__SHORT PROBLEM__
Give back every line exactly as it appears, pictures excluded.

__DATA__
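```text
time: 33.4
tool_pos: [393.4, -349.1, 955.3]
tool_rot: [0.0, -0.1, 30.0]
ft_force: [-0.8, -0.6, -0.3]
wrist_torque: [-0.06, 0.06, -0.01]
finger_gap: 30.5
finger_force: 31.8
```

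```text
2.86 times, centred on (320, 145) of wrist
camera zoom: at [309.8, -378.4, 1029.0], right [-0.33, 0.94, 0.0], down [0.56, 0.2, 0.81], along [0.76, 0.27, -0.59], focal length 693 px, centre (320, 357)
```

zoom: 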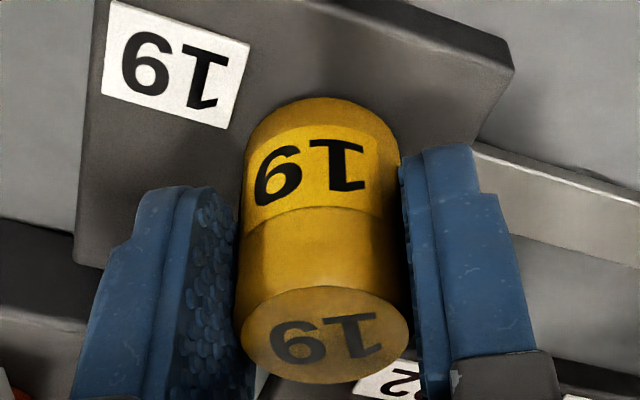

__FULL SOLUTION__
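```text
time: 33.4
tool_pos: [393.4, -349.1, 955.3]
tool_rot: [0.0, -0.1, 30.0]
ft_force: [-0.8, -0.6, -0.3]
wrist_torque: [-0.06, 0.06, -0.01]
finger_gap: 30.5
finger_force: 31.8
```

```text
2.86 times, centred on (320, 145) of wrist
camera zoom: at [309.8, -378.4, 1029.0], right [-0.33, 0.94, 0.0], down [0.56, 0.2, 0.81], along [0.76, 0.27, -0.59], focal length 693 px, centre (320, 357)
```

zoom: 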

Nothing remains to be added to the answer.